This is a topic that’s interested me for the past couple of years. Obviously, I can’t speak with authority on the topic since I haven’t studied relevant psychology, but I’m very interested in why this happens and how it can be prevented. It’s my understanding that at around 40 years of age, give or take, one may experience general dissatisfaction with life. Anxiety and depression are common. I understand it’s the dawning that life is passing you by faster than you’d planned.
You can’t look at being 40 as the glass half full either. You leave behind your youth and will most likely spend a decent chunk of the later portion of your life with some sort of physical disability, impairment, or illness. Stagnation in your professional life or discontent in your personal life may be contributing factors.

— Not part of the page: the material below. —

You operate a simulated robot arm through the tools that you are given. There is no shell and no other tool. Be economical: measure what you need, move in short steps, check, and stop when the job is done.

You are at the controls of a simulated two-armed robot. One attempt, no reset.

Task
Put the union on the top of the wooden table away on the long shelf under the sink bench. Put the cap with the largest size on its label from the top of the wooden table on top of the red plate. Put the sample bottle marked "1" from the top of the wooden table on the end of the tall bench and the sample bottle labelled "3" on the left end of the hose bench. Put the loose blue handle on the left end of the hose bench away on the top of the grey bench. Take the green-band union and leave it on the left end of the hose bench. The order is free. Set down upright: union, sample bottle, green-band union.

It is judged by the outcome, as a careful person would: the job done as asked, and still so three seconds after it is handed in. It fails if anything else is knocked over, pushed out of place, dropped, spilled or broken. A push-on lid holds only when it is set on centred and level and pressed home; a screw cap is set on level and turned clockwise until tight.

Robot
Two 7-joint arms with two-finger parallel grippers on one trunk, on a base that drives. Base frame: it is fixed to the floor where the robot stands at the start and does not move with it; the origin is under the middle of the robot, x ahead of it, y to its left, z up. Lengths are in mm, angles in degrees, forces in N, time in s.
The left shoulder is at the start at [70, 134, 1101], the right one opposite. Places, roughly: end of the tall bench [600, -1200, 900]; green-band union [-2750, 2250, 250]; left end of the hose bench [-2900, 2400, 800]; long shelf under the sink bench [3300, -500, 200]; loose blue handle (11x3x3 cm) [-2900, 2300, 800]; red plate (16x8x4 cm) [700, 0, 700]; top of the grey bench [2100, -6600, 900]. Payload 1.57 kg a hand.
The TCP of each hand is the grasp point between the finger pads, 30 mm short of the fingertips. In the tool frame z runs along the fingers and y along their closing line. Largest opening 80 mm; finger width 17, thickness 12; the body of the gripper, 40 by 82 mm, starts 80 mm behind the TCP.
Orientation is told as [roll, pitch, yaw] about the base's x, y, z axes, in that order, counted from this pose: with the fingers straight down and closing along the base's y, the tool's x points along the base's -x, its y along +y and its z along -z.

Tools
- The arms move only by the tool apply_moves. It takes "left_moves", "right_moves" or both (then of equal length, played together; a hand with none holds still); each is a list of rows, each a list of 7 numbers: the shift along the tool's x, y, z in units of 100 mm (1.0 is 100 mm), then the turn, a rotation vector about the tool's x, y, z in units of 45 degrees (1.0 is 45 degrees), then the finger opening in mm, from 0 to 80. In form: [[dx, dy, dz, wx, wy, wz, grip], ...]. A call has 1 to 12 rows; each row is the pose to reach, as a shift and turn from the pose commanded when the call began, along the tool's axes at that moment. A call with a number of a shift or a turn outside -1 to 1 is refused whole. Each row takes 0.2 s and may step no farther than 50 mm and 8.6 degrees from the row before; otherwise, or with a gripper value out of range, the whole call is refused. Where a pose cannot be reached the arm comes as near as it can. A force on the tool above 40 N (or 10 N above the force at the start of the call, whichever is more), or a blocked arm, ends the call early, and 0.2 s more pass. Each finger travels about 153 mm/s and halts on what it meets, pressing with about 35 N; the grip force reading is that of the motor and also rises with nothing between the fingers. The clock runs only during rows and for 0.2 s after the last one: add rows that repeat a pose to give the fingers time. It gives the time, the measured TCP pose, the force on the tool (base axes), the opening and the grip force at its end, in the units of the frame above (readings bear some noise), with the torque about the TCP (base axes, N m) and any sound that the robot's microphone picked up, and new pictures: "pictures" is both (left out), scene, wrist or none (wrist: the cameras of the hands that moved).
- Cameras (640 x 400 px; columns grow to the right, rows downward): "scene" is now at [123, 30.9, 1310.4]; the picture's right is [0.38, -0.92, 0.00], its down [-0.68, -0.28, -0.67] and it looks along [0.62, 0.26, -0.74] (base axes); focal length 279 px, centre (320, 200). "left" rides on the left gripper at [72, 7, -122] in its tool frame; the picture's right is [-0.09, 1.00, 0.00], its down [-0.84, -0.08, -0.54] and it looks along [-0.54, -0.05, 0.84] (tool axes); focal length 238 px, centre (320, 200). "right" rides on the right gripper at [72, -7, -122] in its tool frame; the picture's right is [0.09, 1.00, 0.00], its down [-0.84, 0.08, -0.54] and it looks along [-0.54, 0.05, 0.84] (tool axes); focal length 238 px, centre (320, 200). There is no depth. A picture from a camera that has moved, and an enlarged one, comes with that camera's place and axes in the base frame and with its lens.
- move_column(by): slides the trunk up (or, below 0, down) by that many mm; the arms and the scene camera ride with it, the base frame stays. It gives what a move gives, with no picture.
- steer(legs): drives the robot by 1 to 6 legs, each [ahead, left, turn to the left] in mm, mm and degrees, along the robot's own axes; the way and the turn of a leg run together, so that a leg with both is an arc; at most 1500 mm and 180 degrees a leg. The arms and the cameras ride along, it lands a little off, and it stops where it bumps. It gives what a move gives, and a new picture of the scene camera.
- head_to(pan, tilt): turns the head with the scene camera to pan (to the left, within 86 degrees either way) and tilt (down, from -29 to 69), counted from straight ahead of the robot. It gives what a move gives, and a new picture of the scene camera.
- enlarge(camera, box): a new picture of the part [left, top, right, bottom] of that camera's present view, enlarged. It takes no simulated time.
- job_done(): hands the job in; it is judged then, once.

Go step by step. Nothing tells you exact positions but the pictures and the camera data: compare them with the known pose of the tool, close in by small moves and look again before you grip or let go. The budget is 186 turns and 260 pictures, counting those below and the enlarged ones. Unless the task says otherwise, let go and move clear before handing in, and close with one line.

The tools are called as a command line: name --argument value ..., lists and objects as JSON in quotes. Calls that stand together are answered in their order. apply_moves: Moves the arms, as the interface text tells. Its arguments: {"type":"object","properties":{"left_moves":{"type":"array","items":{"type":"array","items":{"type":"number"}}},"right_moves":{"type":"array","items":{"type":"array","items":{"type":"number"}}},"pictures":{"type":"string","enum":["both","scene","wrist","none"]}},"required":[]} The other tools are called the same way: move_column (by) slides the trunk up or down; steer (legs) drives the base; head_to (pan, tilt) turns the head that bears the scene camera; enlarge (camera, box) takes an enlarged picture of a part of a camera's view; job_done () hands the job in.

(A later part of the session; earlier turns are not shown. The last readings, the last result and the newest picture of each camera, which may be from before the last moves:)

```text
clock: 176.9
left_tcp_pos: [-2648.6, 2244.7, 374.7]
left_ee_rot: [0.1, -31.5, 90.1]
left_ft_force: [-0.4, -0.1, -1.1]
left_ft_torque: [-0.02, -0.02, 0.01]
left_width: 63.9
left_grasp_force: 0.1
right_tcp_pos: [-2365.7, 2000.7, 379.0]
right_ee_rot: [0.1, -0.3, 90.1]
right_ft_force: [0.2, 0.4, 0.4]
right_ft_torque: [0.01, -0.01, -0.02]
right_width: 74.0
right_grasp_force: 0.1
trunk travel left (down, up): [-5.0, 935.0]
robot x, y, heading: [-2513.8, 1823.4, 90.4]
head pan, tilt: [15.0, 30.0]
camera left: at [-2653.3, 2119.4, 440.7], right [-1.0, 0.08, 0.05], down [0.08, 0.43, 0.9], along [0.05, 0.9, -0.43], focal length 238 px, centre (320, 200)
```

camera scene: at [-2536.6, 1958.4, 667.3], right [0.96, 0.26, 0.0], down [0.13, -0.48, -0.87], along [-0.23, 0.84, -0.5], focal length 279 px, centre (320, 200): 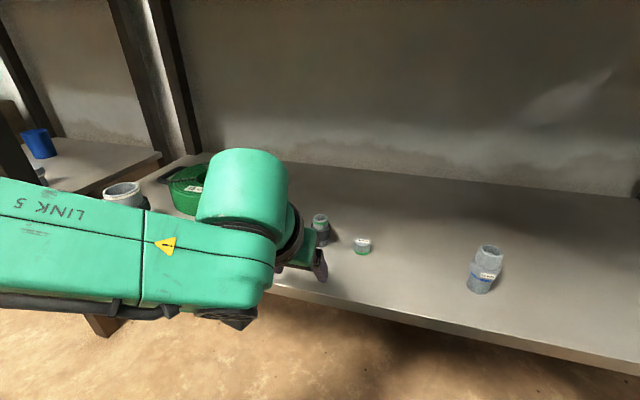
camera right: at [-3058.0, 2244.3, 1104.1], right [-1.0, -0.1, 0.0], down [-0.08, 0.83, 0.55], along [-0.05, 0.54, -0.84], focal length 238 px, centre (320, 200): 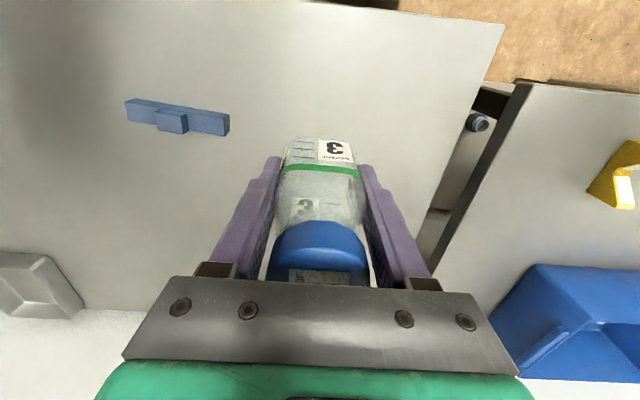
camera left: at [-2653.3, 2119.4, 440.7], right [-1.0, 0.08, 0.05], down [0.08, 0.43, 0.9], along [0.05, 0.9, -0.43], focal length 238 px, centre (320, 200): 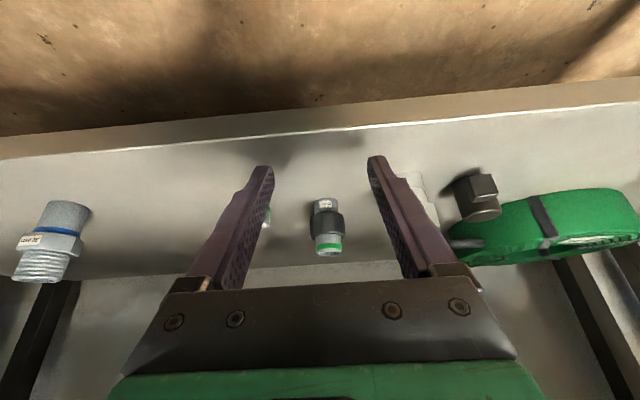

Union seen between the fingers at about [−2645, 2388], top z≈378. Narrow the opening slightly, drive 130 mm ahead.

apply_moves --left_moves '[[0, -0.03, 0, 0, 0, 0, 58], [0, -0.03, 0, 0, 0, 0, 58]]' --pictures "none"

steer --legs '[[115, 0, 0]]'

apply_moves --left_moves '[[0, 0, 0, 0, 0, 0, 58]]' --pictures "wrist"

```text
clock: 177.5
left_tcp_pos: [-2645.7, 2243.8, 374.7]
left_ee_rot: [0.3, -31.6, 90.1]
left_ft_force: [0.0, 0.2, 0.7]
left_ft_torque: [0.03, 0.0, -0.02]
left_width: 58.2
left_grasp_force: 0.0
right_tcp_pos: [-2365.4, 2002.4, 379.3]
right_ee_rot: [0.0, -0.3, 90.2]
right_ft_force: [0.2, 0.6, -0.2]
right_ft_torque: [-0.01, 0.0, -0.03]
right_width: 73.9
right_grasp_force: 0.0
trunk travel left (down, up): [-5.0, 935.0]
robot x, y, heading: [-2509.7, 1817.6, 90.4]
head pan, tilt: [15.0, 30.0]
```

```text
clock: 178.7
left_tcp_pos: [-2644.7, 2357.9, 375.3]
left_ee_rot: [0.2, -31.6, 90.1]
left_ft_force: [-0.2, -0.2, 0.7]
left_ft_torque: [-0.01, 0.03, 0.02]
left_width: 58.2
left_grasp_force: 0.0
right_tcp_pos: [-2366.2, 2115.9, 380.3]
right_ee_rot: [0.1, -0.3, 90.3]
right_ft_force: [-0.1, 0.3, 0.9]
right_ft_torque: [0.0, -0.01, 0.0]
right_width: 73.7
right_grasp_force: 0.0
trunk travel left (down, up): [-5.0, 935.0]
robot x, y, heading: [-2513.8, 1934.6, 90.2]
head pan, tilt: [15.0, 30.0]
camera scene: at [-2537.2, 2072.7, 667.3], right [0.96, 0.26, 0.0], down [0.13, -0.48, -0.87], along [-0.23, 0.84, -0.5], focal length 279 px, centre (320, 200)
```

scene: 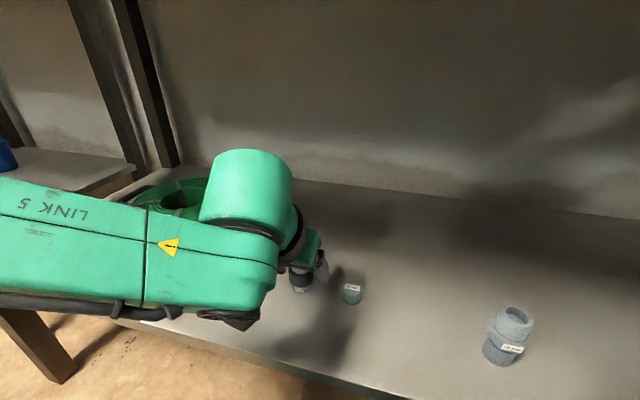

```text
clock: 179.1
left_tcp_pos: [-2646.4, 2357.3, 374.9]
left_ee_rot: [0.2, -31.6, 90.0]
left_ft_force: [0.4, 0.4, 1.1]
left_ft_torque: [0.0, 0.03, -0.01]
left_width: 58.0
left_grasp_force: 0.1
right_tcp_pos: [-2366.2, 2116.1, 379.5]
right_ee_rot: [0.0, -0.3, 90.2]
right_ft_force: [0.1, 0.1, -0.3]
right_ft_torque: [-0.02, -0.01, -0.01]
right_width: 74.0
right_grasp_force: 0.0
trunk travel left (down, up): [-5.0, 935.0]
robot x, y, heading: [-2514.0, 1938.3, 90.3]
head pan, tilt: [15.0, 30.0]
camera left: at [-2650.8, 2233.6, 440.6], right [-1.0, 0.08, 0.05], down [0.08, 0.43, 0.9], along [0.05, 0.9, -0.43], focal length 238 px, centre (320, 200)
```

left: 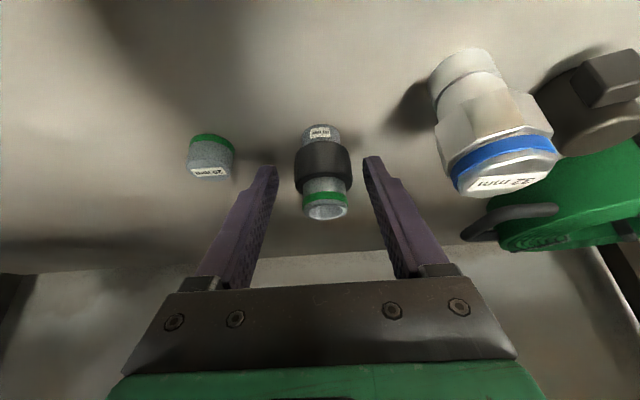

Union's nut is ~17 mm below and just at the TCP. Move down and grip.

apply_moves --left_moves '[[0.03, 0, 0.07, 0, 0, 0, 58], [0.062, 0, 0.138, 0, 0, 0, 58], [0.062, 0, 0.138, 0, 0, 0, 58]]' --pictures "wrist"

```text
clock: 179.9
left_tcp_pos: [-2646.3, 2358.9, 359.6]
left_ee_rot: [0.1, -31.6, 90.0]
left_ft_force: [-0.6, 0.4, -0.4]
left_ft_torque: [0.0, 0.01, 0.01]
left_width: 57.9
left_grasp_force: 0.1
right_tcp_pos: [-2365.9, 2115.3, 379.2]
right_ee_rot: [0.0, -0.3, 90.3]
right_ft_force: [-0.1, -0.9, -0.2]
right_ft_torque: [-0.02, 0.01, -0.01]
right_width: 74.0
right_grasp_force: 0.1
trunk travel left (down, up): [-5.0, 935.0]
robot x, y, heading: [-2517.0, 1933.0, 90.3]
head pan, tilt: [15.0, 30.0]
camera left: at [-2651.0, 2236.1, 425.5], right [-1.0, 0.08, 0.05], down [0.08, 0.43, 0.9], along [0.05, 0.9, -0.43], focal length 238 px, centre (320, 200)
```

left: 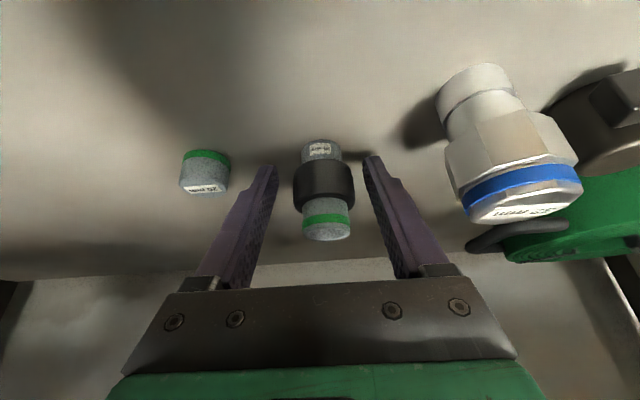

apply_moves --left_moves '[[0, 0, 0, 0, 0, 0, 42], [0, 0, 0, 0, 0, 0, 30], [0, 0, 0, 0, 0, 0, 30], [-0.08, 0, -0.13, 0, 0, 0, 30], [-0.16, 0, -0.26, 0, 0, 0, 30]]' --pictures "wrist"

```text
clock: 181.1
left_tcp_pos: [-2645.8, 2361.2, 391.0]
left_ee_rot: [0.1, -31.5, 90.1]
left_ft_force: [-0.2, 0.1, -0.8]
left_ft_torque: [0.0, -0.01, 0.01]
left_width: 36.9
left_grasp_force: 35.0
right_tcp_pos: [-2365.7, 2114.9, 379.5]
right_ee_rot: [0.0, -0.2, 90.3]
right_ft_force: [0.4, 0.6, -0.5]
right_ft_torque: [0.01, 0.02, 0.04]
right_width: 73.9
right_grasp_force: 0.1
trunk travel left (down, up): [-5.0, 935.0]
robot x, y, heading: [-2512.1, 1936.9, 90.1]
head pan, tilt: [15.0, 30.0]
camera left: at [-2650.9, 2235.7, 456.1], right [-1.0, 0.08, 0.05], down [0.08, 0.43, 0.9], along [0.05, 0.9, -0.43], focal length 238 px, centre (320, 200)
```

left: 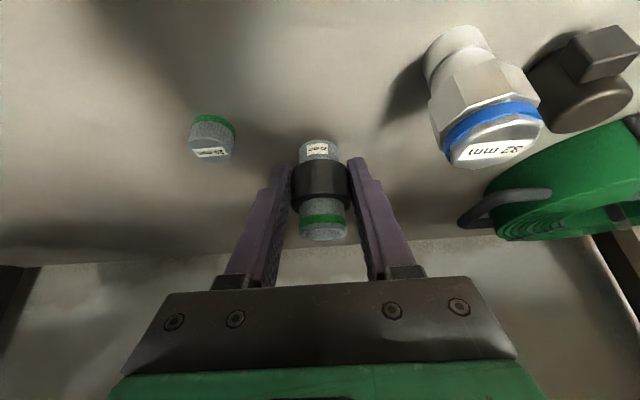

But underneath all of this, what is the real reason for the midlife crisis? Is it the realisation that you’re now losing the race with the prospect of death? Or is it this combined with the aforementioned reasons? If the average lifespan of a human being was 200 years, I doubt very much we’d experience a midlife crisis in the proximity of 40 years in.
I think the true reason this happens is because up until this age, people have never really thought long and hard about death. And if they did, they considered it as a very unlikely hypothetical situation because it seemed so far in the distant future. At this age, do we realise how real the insignificance of our lives is? Do we finally realise our impermanence? I think this could well be the case and yet we don’t know how to cope with this reality since we’ve ignored it our whole life.
Reshaping how we view life and our personal timeline may prevent this uneasiness some of us currently experience in the middle of our lives.